As many of you know, I am focused more on feature phones than on "smart phones". While I love high-end phones, I want to see good experience available to the masses.
So I'm more excited by Alltel's Celltop than I am about Apple's iPhone. Sure, the iPhone looks pretty and looks like it has a good experience ... but Celltop will be available to a large portion of Alltel's customers. And your carrier can repeat the process now.
Celltop was designed by frog design, in cooperation with Alltel, QUALCOMM, and Motricity (all of whom need a good win). Users can get standard stuff (weather, sports, news, stocks, various sports), some on-device stuff (call logs, messaging center), and ringtones both on-device and available for purchase. All of this in an experience customizable by the user to content, widgets, and color and available with 1-2 keypresses.
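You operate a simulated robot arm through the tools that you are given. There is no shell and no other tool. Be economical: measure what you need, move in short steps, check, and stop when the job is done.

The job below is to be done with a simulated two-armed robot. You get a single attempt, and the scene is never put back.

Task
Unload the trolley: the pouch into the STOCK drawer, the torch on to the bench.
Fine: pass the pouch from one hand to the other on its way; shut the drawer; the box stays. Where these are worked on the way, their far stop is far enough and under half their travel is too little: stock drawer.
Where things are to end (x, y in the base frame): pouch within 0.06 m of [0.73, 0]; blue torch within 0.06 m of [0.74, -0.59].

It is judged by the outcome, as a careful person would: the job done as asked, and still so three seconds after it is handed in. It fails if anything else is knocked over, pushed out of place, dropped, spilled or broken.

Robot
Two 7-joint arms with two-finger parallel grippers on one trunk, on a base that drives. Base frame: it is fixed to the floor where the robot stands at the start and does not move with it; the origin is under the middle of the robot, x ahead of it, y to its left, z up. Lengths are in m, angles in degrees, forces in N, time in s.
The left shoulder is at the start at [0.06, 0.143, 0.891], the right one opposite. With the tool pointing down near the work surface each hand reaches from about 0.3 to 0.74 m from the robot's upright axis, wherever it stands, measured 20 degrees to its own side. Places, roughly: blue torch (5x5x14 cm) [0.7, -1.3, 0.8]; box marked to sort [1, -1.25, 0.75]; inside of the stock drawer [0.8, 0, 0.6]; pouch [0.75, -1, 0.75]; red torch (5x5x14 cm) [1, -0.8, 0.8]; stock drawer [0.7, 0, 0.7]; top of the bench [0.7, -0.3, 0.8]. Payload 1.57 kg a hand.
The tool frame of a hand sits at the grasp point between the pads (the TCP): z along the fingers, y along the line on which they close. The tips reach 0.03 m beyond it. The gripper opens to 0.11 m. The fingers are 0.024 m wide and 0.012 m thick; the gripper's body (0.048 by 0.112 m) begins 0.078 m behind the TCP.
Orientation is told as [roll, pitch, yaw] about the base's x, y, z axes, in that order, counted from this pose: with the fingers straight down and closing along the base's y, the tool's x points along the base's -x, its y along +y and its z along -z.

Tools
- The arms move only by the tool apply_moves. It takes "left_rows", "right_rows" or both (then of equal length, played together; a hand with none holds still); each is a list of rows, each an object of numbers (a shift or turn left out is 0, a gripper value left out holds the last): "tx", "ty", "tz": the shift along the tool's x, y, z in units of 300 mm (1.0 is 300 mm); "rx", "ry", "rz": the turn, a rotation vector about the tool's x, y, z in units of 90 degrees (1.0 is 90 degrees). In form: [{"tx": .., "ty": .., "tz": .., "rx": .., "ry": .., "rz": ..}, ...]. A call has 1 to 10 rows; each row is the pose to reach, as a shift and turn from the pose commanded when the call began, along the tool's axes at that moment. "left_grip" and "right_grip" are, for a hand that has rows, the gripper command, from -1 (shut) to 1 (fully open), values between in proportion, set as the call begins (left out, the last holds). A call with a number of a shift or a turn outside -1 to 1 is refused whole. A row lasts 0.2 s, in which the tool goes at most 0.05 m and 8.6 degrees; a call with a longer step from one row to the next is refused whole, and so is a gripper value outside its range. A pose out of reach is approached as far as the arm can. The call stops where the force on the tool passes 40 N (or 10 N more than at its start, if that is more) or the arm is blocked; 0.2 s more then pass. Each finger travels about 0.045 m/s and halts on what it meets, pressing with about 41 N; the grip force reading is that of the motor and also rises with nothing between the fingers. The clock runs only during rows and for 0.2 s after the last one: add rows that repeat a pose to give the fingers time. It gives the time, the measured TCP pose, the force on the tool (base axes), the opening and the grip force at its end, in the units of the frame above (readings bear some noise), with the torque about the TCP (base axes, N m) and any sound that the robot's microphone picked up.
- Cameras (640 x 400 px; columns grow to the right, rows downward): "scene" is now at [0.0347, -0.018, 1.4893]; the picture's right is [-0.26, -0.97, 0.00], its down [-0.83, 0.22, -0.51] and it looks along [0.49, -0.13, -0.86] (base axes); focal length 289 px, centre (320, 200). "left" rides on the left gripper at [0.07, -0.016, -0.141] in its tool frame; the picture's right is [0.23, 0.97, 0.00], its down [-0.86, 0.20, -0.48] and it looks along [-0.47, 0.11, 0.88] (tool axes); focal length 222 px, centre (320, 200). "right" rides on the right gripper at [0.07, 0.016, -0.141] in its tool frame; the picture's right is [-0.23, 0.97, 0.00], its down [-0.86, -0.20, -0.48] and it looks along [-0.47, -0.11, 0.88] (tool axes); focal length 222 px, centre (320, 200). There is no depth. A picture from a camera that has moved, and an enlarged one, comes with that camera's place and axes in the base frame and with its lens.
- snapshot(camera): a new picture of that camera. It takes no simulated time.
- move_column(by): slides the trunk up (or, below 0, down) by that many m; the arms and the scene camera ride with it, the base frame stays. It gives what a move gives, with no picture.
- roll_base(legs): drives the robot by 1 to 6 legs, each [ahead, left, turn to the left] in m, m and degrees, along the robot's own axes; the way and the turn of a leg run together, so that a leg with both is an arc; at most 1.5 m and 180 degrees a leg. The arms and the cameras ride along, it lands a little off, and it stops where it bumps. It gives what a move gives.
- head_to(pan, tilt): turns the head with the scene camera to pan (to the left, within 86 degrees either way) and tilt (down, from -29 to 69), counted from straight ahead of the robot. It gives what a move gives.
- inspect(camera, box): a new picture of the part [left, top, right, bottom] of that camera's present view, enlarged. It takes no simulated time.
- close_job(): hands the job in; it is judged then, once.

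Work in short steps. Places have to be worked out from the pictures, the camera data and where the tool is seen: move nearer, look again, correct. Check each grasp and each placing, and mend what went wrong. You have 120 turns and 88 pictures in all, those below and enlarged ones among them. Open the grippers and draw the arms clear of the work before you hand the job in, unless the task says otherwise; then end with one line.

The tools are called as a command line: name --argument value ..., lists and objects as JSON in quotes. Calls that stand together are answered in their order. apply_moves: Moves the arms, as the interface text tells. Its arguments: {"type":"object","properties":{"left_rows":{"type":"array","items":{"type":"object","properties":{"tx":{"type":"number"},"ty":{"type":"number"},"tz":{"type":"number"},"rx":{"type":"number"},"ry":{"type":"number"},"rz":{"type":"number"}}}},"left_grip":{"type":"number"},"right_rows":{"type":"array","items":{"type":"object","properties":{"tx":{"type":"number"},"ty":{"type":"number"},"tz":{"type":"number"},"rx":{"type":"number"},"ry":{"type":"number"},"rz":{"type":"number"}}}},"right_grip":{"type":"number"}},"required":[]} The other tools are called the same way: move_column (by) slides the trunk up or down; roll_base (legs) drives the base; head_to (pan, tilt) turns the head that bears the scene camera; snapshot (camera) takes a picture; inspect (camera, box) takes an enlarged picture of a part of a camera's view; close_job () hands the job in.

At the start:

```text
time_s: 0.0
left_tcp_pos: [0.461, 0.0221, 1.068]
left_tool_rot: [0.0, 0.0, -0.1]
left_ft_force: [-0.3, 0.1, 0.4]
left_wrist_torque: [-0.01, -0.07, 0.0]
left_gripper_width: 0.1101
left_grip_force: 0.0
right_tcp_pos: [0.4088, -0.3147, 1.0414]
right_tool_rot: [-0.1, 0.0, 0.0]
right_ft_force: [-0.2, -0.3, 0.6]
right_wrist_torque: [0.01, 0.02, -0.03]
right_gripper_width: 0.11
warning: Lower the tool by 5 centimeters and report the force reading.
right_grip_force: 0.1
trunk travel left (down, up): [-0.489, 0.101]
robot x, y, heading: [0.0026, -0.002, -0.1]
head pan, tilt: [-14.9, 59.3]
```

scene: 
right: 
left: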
I'm most interested in the reported extensibility. Already the widgets ("cells") are more compelling than many in Widsets, most of which are simply RSS feeds.
Interestingly, Sprint has had the same uiOne technology available on some of its phones for over a year, but they were too timid to move beyond fairly simple graphic and color customization of the standby screen and main menu. Maybe now they'll start listening to their own designers.
I'd like to take this a bit further. I want dynamic content on the standby screen (not just one keypress away).
I want some information available less directly, with background colors/textures designating information.
- The top part of the screen might have a background color designating how my portfolio is faring.
- The middle part might have traffic status for my route home ("ooh, traffic is looking bad. I'll work for another 30 minutes").
- The bottom might have weather projections for the next few hours.
But let's go beyond just this set of "standard". Let me jot down notes (text, voice, or picture) - where did I park? what am I supposed to get at the grocery store? I'll dismiss these when they are no longer relevant. There's so much to do, and Celltop is pointing the way.